Il no al gas pagato in rubli divide il fronte dei Paesi Ue

Bruxelles avverte: così si violano le sanzioni. Ma l'Ungheria si smarca e altri 10 Stati si preparano

Il no al gas pagato in rubli divide il fronte dei Paesi Ue

Quella sul gas sta sempre più diventando una partita a scacchi fra Russia ed Europa. Per quanto azzardata, la mossa di chiudere i rubinetti del metano a Polonia e Ungheria, con la successiva minaccia di estendere il blocco all'intero continente, indica che Mosca, per prima, punta allo scacco matto. Anche a costo di privarsi di un pacchetto di entrate miliardarie. Lo scopo è evidente: dividere. L'Ue non è mai stata, causa interessi spesso divergenti, un esempio di coesione. Il gas, data la dipendenza di Paesi come Italia e Germania, mette a dura prova la capacità di reazione di un corpaccione lento a decidere, per natura, come quello comunitario. C'è infatti già chi, come Antonio Tajani, avverte il pericolo di uno sfilacciamento: «Sui pagamenti l'Ue vada avanti unita», ha detto l'eurodeputato e coordinatore nazionale di Forza Italia.

Già incassato il defilarsi dell'Ungheria, ora Vladimir Putin conta d'indebolire il fronte grazie a quella specie di matrioska valutaria creata per pagare le forniture di gas. Il doppio conto in rubli ed euro (o dollari) da aprire presso Gazprombank sembra infatti aver lasciato ampi margini d'interpretazione, rispetto alla violazioni delle sanzioni, a quelle aziende tedesche, austriache, ungheresi e slovacche che pensano di aderire al meccanismo di change over. Il Financial Times citava ieri due imprese, la Uniper di Düsseldorf e la Omv di Vienna, convinte che sarebbero rispettate le misure di ritorsione anche in caso di assoggettamento al diktat del Cremlino. Una fonte vicina a Gazprom interpellata da Bloomberg ha invece parlato di «quattro acquirenti di gas europei che hanno pagato in rubli e di dieci che hanno aperto i conti presso Gazprombank». Possibilità che l'Eni non ha al momento escluso.

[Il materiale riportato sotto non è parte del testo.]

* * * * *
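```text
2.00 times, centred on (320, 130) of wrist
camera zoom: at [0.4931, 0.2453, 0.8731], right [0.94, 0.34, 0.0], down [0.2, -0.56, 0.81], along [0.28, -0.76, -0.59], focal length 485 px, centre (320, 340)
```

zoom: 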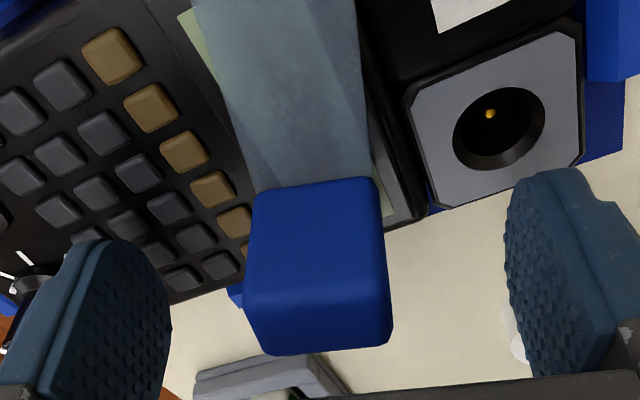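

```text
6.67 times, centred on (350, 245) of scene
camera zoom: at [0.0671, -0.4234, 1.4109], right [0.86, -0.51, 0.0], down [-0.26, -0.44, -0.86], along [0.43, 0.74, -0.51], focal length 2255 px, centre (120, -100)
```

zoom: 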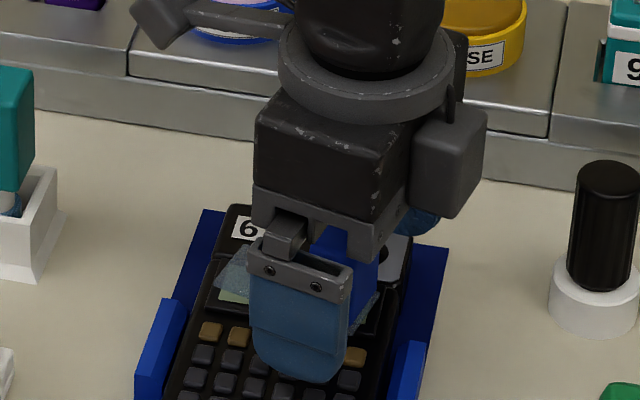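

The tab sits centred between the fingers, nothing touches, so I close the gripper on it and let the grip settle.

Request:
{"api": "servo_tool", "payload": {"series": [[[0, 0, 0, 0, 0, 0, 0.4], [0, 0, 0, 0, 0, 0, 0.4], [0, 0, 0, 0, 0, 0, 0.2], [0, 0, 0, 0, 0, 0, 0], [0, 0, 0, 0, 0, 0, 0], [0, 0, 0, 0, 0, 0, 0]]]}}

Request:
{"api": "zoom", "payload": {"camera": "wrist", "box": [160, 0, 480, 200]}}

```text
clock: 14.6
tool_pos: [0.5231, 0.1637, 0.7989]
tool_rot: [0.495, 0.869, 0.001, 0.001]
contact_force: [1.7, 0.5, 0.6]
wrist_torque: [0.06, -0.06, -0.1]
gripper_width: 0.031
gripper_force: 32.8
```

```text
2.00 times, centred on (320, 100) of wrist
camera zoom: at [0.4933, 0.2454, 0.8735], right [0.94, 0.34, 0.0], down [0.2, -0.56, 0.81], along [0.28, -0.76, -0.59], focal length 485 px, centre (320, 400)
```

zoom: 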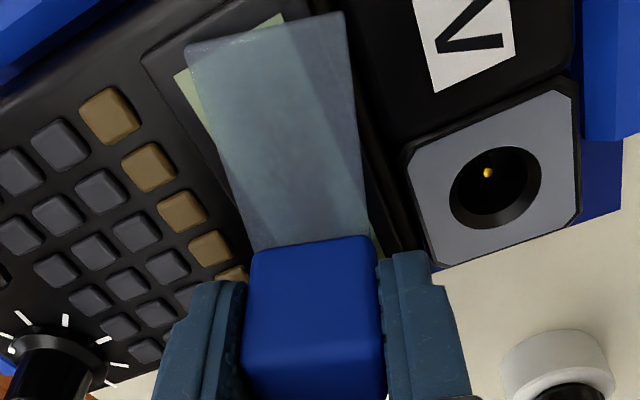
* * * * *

Il problema è che, per settimane, Bruxelles non ha mai fatto chiarezza e che sulla questione manca un pronunciamento ufficiale. Un passo in avanti c'è però stato ieri, quando il portavoce della Commissione, Eric Mamer, è andato al cuore del problema: «La domanda che viene posta è se rispettare il decreto (quello che contiene il regime di pagamenti a doppio binario introdotto da Mosca, ndr) violerebbe le sanzioni. La risposta chiara è sì, e stiamo stanno dando linee guida agli Stati membri per spiegare il perché». Parole che non sembrano lasciare spiragli, in futuro, ad azioni tese a bypassare le maglie sanzionatorie. Rafforzano il concetto fonti europee: «Aprire un conto in euro si può, ma non in rubli». Chi ha però giocato d'anticipo potrebbe però farla franca, con ciò corroborando il timore espresso da Tajani di una «concorrenza sleale tra gli Stati». Non potendo rinunciare al metano russo (40% delle importazioni), il ministro degli Esteri, Luigi Di Maio, ha spiegato che l'Italia punta «sull'imposizione di un tetto massimo al prezzo», sceso ieri a 100 euro al megawattora (-6%).

Per diversificare le fonti di approvvigionamento, l'Ue intende assegnare al Gpl un «ruolo chiave per ridurre la dipendenza da Mosca», ha spiegato il vicepresidente della Commissione, Frans Timmermans. Un processo di transizione comunque non rapido, mentre incombe lo spettro di uno stop dell'approvvigionamento di gas russo. In tal caso, «la maggior parte dei Paesi europei non raggiungerebbe l'obiettivo del livello di stoccaggio dell'80% o del 90% il 1° ottobre», scrive in una nota Entsog (Rete europea dei gestori dei sistemi di trasporto del gas). Lasciando così presagire il rischio di razionamenti che impatterebbe su famiglie e imprese e, quindi, sulla crescita economica.

Ignazio Visco, governatore di Bankitalia, parla infatti, in caso di blocco, di «una recessione moderata in Italia nei prossimi due anni che dovrà essere contrastata dalle politiche di bilancio». Sempre che l'Europa ce lo consenta.